TEXT EXTRACT:
## Begin
Zuma offered to step down as president

Protesters convene outside the St George’s Conference Centre in Irene where the ANC held its NEC meeting from March 18 to 20, 2016. Picture: Delwyn Verasamy/Mail & Guardian.

Protesters convene outside the St George’s Conference Centre in Irene where the ANC held its NEC meeting from March 18 to 20, 2016. Picture: Delwyn Verasamy/Mail & Guardian.

President Jacob Zuma told his ANC comrades during the party’s national executive committee (NEC) held at St Georges Hotel at the weekend, he was ready to step down if they wanted him to do so. 

According to two senior ANC leaders who attended the NEC meeting, Zuma said he was aware there were people within the party’s top structure who wanted him out as president. 

“He told us we should tell him directly if we wanted him to step down, rather than to stab him in the back,” said an NEC member aligned to ANC secretary general Gwede Mantashe’s faction. The NEC member claimed this faction was in control of the NEC meeting, but took a conscious decision not to push for the recall of Zuma as this would impact negatively on the ANC in the few months ahead of the local government elections.
## End
CHALLENGE 1:
Will you repeat only the lines beginning at the one that mentions "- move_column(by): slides" and ending at the one that mentions "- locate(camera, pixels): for", both of them included, exactly? Format them as a two-column Markdown table, Place for the number and Line content for the line, without blank lines.

SOURCE MATERIAL:
## Begin
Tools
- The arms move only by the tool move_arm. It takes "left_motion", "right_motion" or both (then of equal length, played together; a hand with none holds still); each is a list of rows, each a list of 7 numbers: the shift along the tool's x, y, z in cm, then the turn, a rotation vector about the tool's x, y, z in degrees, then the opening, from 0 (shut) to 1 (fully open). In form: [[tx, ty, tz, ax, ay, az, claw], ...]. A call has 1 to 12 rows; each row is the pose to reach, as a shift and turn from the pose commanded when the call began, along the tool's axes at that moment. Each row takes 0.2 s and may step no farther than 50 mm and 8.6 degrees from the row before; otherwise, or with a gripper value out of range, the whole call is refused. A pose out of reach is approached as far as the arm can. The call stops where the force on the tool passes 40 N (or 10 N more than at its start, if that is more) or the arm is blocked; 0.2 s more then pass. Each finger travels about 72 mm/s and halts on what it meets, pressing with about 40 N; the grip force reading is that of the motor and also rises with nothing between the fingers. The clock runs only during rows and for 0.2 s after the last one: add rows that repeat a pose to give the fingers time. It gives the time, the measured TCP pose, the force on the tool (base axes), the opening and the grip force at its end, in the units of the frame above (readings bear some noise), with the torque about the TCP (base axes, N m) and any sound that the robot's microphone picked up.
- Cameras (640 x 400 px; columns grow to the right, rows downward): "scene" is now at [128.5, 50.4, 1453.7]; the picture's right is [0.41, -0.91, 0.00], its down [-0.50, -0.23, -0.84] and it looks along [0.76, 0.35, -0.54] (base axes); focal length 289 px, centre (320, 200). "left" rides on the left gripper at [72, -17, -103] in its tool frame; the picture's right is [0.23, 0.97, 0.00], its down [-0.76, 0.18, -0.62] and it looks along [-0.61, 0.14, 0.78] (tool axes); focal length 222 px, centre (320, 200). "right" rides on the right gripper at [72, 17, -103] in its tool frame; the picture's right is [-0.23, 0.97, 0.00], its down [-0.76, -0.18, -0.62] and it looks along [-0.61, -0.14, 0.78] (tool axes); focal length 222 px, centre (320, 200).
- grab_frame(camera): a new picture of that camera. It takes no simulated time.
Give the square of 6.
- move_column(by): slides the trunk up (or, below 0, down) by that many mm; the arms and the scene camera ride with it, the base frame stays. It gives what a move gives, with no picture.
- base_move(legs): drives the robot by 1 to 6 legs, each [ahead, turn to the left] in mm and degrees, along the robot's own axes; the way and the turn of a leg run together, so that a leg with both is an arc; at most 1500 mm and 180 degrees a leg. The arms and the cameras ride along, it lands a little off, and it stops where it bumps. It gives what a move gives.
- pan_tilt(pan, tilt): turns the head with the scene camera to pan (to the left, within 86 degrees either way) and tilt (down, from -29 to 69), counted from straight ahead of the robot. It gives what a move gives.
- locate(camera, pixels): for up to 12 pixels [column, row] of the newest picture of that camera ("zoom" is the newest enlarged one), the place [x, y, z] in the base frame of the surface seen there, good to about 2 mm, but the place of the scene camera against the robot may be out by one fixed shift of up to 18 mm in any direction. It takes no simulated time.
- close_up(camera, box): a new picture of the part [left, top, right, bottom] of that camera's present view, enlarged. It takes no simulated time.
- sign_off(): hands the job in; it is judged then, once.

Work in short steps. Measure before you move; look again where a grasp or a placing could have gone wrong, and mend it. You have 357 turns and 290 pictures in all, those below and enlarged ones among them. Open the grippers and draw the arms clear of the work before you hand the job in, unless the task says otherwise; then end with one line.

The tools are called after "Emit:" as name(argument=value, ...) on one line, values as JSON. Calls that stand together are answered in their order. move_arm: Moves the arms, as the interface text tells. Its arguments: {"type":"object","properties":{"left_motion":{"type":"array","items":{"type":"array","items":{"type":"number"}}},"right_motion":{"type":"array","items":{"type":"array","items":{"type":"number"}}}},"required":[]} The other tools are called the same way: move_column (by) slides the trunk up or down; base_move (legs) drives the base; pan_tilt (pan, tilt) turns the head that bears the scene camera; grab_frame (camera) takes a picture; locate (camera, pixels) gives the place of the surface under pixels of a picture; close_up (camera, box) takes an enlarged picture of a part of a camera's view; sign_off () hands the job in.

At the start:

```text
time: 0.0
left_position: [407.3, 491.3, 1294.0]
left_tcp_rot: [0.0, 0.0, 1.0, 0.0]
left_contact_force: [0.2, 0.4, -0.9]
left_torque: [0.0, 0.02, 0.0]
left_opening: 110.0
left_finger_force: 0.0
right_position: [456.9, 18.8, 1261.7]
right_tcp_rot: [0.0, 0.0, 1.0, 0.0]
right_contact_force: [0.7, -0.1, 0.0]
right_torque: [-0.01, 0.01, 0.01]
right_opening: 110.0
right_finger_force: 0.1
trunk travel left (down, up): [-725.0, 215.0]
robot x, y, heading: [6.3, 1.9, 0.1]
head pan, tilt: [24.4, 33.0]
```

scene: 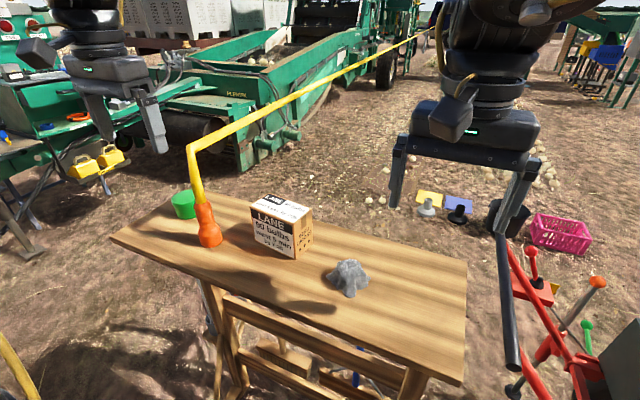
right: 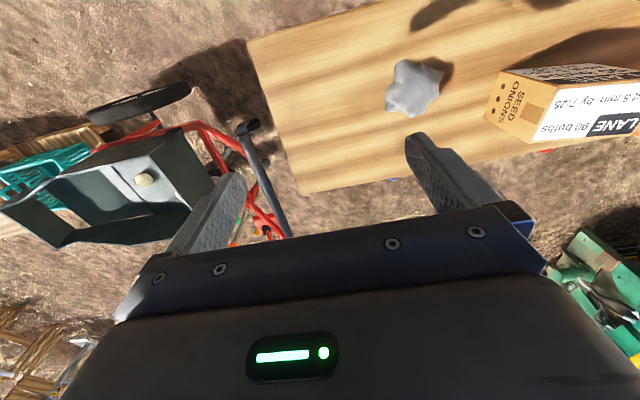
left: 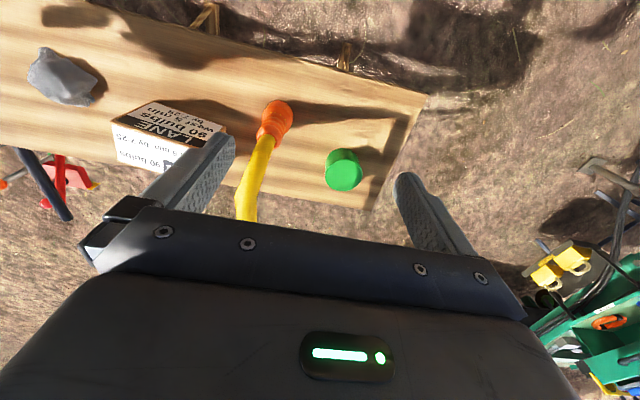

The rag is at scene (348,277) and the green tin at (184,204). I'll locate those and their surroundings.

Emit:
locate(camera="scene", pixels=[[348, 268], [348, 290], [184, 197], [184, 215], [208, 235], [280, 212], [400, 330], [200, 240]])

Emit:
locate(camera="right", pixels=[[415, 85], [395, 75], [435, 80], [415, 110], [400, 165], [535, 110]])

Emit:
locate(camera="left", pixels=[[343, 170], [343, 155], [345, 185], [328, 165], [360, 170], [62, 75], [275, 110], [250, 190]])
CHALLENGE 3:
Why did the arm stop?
## End
CHALLENGE 2:
Locate "According to two" and "local government elections." in the text extract, and write out these words with everything between them.

EXPECTED ANSWER 1:
| Place | Line content |
|---|---|
| 1 | - move_column(by): slides the trunk up (or, below 0, down) by that many mm; the arms and the scene camera ride with it, the base frame stays. It gives what a move gives, with no picture. |
| 2 | - base_move(legs): drives the robot by 1 to 6 legs, each [ahead, turn to the left] in mm and degrees, along the robot's own axes; the way and the turn of a leg run together, so that a leg with both is an arc; at most 1500 mm and 180 degrees a leg. The arms and the cameras ride along, it lands a little off, and it stops where it bumps. It gives what a move gives. |
| 3 | - pan_tilt(pan, tilt): turns the head with the scene camera to pan (to the left, within 86 degrees either way) and tilt (down, from -29 to 69), counted from straight ahead of the robot. It gives what a move gives. |
| 4 | - locate(camera, pixels): for up to 12 pixels [column, row] of the newest picture of that camera ("zoom" is the newest enlarged one), the place [x, y, z] in the base frame of the surface seen there, good to about 2 mm, but the place of the scene camera against the robot may be out by one fixed shift of up to 18 mm in any direction. It takes no simulated time. |

EXPECTED ANSWER 2:
According to two senior ANC leaders who attended the NEC meeting, Zuma said he was aware there were people within the party’s top structure who wanted him out as president. 

“He told us we should tell him directly if we wanted him to step down, rather than to stab him in the back,” said an NEC member aligned to ANC secretary general Gwede Mantashe’s faction. The NEC member claimed this faction was in control of the NEC meeting, but took a conscious decision not to push for the recall of Zuma as this would impact negatively on the ANC in the few months ahead of the local government elections.